5 Jul 2019
Mind the gap!
As a tax geek, I find the Annual estimates by HMRC (“Measuring tax gaps”) of how much VAT HMRC Officers don’t manage to collect - and why - very interesting. One stat I look for is how much VAT HMRC thinks is lost to “artificial” avoidance schemes. As a result of both a raft of anti-avoidance legislation and changes to perceptions of what is acceptable behaviour, this estimate is now a relatively tiny figure- 0.07% of the theoretical VAT HMRC would expect to receive.
Much more significant are the sums lost to fraud, and the £2.2 billion VAT written off as bad debts.
But the two biggest sources of loss are analysed as “Failure to take reasonable care” and “legal interpretation”.

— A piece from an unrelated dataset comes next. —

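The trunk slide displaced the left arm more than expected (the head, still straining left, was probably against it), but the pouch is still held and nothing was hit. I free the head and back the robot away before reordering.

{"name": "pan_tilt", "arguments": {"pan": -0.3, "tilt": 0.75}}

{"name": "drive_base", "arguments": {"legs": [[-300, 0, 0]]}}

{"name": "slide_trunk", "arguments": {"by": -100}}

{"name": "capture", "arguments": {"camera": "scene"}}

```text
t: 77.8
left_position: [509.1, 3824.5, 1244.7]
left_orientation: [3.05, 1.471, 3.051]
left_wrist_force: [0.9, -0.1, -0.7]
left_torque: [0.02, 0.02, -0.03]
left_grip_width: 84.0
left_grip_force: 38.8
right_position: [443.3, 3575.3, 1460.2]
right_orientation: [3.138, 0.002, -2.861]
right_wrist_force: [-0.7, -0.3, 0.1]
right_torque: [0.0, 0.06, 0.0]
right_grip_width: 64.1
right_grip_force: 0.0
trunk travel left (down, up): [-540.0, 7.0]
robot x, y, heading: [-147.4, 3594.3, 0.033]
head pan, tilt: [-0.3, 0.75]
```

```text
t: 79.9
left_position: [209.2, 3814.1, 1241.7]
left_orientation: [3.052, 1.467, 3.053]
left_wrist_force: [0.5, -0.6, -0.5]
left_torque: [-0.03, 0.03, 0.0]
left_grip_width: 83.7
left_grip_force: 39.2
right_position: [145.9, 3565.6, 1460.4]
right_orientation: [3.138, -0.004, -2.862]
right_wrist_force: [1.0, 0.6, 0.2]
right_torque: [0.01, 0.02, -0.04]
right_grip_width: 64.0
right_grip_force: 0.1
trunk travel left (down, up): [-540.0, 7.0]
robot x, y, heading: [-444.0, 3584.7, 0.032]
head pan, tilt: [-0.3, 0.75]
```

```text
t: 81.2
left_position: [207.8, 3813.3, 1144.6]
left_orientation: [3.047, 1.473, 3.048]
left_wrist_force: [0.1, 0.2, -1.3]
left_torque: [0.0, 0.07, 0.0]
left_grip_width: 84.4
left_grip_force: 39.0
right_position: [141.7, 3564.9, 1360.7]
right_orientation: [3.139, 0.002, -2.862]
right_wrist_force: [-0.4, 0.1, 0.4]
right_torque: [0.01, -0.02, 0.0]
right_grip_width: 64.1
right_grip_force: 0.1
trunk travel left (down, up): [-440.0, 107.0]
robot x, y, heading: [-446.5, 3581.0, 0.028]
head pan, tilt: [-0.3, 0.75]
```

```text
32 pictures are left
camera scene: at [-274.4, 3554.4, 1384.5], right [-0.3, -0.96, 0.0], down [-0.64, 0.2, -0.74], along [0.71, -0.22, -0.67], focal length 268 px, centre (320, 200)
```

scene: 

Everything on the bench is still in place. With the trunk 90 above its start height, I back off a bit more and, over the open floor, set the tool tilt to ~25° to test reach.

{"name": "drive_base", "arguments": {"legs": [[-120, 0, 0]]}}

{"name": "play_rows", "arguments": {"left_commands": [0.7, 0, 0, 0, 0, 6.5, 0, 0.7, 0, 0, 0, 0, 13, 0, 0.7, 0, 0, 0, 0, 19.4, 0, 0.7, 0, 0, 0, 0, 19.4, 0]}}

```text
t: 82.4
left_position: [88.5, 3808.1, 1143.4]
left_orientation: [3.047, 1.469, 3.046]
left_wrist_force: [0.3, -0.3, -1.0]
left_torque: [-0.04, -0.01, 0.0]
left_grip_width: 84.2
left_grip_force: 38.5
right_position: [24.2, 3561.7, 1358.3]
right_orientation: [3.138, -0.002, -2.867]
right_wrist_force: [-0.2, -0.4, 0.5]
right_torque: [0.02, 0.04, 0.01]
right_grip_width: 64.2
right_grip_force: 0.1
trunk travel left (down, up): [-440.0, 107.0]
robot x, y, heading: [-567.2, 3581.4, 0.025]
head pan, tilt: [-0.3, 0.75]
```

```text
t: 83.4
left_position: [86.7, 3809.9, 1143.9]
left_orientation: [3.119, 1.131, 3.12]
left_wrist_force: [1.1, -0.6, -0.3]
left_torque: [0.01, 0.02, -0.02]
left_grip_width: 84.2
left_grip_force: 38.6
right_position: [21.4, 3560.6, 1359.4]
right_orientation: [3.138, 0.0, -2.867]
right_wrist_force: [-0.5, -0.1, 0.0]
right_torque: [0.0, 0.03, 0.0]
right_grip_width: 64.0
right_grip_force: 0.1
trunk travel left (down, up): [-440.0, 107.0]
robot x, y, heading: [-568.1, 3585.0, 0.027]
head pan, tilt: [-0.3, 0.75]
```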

HMRC says the former “results from a customer's carelessness and/or negligence in adequately recording their transactions and/or in preparing their tax returns.”
Making Tax Digital is designed to reduce these losses, as a consequence of taxpayers keeping correct VAT records. I’d say that HMRC publishing clear guidance that taxpayers could easily access, and then rely upon, would have a major effect, too.

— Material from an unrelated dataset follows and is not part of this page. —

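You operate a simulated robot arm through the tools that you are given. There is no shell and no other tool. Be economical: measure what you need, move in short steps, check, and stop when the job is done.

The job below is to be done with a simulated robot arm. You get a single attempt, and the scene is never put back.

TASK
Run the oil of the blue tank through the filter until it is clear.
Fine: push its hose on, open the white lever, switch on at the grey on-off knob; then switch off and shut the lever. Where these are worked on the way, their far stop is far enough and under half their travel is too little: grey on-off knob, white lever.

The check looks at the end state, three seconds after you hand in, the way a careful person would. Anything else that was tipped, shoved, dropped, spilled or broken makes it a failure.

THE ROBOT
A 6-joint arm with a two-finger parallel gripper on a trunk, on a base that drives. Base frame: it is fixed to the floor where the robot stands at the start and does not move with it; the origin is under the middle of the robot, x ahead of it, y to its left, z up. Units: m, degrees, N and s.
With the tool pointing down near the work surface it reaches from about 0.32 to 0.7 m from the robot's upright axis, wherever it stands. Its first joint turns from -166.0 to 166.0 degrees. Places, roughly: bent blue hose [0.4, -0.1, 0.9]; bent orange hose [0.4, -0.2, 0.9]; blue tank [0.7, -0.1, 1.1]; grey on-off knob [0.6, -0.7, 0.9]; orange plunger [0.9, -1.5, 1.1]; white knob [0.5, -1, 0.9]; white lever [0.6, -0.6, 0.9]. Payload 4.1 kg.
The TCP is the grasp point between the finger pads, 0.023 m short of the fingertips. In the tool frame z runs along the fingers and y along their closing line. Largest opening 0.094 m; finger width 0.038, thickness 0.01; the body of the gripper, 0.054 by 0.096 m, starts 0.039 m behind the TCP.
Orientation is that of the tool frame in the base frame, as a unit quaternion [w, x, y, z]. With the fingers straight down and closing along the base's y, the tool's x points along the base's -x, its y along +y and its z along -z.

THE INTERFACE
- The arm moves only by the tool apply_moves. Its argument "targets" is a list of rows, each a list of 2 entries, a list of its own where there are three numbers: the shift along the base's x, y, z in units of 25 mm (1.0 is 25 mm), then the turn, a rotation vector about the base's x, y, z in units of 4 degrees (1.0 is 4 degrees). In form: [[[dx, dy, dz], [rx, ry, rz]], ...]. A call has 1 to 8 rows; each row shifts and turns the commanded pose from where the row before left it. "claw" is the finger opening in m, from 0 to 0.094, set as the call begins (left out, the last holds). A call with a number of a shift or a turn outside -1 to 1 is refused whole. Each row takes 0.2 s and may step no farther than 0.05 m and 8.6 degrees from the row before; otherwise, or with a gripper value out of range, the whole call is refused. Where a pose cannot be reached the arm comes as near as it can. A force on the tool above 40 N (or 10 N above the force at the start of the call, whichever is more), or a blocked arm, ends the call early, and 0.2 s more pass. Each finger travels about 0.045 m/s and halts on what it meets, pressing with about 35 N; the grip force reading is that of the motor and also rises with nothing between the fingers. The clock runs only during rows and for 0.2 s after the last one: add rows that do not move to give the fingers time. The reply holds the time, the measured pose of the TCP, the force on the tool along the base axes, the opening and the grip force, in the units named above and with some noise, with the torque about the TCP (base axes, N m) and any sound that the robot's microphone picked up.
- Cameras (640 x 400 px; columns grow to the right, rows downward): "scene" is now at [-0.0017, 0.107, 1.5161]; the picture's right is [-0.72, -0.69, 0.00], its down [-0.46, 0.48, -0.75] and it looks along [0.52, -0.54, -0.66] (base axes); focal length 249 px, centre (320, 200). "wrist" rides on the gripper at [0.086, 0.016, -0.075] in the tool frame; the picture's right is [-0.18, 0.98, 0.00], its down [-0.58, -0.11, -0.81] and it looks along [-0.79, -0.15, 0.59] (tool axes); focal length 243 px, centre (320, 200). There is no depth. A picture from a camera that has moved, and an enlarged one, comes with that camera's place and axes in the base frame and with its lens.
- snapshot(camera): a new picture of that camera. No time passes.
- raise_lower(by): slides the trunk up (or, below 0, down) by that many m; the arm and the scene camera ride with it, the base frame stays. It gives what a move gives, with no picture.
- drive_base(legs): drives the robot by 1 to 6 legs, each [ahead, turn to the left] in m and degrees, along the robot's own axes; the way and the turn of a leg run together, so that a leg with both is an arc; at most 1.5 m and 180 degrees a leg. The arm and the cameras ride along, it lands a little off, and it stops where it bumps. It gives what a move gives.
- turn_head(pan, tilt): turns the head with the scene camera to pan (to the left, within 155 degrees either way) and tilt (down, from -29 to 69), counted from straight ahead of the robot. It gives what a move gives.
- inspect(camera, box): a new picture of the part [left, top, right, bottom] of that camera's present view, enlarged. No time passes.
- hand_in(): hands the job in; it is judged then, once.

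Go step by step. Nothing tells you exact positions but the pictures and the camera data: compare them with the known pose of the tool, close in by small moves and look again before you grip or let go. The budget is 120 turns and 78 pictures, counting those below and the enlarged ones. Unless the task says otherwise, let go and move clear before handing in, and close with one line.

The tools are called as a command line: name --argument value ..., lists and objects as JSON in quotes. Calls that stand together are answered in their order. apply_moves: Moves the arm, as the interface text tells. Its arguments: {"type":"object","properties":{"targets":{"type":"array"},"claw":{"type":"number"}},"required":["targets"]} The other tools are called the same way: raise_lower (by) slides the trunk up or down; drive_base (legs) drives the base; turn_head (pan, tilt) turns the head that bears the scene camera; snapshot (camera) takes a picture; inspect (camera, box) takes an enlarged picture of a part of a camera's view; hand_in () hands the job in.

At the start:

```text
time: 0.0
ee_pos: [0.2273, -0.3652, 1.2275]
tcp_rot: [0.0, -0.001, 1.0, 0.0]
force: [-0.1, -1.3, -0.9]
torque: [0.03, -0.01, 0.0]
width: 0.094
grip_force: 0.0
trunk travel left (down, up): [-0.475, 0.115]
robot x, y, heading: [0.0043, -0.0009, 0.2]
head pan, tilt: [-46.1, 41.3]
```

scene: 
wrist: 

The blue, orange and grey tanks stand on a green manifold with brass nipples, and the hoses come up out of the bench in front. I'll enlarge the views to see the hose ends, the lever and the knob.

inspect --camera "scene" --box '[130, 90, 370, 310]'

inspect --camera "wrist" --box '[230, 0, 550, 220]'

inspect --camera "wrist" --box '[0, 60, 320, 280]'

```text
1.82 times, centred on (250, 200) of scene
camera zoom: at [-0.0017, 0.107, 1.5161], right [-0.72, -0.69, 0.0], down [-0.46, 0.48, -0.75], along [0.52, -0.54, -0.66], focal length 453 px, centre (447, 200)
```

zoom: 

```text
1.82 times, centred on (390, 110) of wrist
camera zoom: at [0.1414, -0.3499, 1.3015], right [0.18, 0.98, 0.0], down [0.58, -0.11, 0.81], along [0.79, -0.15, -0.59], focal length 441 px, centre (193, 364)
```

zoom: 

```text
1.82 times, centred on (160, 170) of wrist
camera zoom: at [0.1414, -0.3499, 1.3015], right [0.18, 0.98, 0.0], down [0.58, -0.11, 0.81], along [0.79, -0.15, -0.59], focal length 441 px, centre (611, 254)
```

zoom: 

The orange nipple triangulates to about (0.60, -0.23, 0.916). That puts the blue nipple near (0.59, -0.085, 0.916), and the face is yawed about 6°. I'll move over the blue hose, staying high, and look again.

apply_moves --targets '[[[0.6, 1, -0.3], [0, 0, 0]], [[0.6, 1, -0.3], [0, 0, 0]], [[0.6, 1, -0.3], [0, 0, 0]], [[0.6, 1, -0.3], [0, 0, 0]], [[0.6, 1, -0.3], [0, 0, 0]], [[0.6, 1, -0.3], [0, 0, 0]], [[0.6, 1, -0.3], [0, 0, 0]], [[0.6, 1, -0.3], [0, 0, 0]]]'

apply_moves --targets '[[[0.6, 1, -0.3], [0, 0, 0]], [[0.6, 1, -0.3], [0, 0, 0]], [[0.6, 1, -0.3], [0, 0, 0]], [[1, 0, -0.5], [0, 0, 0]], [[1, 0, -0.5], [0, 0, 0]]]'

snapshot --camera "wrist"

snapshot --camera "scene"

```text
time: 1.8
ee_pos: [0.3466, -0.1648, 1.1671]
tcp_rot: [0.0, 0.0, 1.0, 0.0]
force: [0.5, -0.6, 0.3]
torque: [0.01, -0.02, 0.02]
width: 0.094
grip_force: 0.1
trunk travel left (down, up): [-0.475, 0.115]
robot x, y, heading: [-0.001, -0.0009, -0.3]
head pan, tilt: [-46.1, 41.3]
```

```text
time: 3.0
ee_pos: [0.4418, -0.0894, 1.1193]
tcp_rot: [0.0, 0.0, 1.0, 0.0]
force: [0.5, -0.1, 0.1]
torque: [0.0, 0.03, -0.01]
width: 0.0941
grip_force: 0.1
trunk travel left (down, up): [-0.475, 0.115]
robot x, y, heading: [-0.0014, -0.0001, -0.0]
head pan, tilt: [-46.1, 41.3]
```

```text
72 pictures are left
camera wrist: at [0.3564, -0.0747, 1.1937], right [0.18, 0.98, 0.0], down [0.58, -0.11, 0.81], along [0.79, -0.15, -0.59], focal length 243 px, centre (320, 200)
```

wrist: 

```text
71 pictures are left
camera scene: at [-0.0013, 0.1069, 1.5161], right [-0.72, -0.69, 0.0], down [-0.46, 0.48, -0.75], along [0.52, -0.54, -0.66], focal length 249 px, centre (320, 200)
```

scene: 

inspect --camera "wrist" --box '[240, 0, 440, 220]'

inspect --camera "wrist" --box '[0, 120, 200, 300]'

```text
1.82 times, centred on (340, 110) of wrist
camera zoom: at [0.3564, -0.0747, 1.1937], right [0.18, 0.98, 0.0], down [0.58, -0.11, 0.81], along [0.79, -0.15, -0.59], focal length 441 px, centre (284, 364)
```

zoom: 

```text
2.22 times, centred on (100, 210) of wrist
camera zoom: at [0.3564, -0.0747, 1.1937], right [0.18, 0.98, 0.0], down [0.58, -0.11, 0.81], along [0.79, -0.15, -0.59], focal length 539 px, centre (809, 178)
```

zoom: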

But the final category is perhaps the most interesting. “Legal interpretation losses arise where the customer’s and HMRC’s interpretation of the law and how it applies to the facts in a particular case result in a different tax outcome, and there is no avoidance”.

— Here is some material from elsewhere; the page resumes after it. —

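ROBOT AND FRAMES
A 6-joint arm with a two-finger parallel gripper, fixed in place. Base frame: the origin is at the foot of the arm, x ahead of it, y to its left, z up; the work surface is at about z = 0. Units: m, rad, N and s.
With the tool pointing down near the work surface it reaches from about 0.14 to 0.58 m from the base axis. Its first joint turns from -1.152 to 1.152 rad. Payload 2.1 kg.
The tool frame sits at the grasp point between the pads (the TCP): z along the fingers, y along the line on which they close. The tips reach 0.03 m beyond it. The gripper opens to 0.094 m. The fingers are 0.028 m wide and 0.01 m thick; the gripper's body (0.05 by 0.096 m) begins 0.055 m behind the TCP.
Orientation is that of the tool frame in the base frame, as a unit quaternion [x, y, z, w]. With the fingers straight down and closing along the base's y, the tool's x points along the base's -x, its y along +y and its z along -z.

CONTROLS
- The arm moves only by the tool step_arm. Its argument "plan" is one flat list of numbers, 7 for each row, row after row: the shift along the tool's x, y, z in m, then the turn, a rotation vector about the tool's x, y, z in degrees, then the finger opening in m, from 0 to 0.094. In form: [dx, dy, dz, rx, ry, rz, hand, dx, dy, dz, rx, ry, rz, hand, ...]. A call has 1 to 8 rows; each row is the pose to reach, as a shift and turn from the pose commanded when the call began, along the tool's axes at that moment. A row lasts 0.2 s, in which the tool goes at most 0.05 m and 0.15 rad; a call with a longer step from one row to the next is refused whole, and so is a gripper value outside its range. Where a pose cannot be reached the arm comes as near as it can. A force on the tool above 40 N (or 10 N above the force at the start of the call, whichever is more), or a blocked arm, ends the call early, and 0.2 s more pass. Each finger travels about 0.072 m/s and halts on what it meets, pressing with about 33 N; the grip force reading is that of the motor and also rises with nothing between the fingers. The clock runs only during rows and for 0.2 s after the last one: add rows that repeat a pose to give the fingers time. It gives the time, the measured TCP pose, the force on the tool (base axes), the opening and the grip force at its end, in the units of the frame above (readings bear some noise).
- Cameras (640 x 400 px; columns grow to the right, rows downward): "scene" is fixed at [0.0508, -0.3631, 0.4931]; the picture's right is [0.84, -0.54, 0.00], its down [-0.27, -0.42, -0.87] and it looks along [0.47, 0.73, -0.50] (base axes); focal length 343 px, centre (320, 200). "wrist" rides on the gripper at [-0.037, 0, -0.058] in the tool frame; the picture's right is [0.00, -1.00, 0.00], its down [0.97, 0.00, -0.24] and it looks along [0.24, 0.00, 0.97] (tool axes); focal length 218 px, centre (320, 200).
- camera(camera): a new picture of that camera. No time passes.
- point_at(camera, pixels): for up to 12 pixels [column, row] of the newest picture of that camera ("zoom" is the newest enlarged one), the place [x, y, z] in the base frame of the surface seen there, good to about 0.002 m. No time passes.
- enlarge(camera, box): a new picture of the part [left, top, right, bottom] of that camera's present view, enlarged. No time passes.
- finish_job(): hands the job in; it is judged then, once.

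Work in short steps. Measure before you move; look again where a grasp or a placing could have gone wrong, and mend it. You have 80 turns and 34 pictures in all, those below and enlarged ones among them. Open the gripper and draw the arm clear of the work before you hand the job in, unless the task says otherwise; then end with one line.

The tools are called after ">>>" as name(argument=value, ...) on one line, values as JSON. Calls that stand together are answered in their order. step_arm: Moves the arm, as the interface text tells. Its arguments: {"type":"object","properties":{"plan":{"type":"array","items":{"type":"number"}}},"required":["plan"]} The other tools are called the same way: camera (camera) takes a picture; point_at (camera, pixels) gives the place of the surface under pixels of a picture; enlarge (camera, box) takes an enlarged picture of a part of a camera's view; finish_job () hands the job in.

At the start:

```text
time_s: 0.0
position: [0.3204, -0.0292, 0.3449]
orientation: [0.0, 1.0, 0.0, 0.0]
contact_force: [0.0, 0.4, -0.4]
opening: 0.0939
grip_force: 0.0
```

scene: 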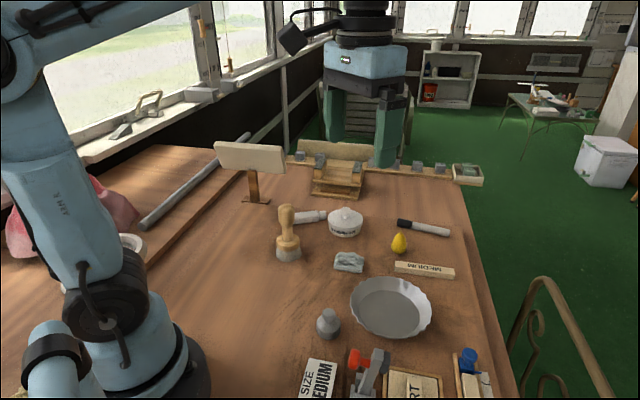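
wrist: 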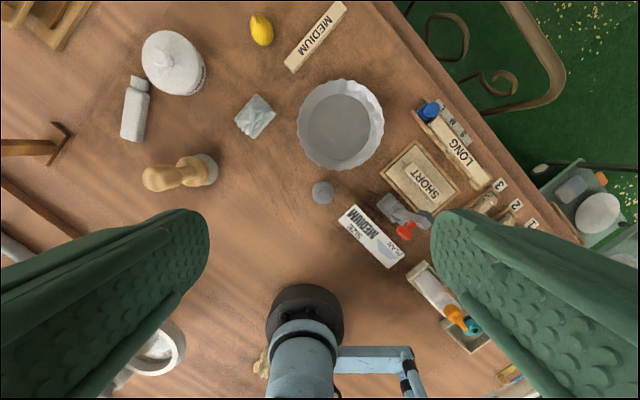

I wonder if HMRC is using the “persuasive power of numbers” here to discourage taxpayers from disagreeing with it. The correct tax outcome is that set out in law, there is no loss of tax unless the taxpayer’s position is legally wrong and is never corrected.
So why should HMRC suggest that, if all cases where a taxpayer disagrees with HMRC were resolved by the Courts, HMRC would receive a windfall? (Its estimate across all taxes, is £6.2 Billion a year. HMRC does not give a breakdown of this figure tax by tax.)
The VAT cases, where HMRC might expect to do well before the Courts, tend to fall into areas which are separately analysed components of the “Tax Gap”. It does have a good record in litigating avoidance and fraud cases. Likewise, if a taxpayer has been relying on a weak, untenable argument, (perhaps in the hope that HMRC will never discover the matter) HMRC may well treat this as “Failure to take reasonable care”, not least so it can argue for a penalty.
“Legal Interpretation” doesn’t include avoidance, fraud or carelessness. Just disagreements over how the law should be interpreted. You’d expect HMRC to win some, and lose some. HMRC should start at a disadvantage against a properly advised taxpayer, in that the taxpayer possesses the facts and has had time to analyse the law and apply it to those facts.
Of course, the whole exercise is a comparison between what HMRC thinks it could receive, and what it actually gets. If it underestimates the proportion of goods sold that are zero-rated, actual VAT receipts will be less than expected, and I assume the difference is chalked off to “legal interpretation.”
Legal Interpretation is then listed alongside negative behaviours such as fraud, avoidance and carelessness as a reason why the Exchequer gets less tax than HMRC estimate it should.
But “legal interpretation,” in the context of a taxpayer carefully reviewing the scope for zero-rating, or the scope for reclaiming input tax, etc. and then defending its position to HMRC, isn’t really a negative behaviour at all.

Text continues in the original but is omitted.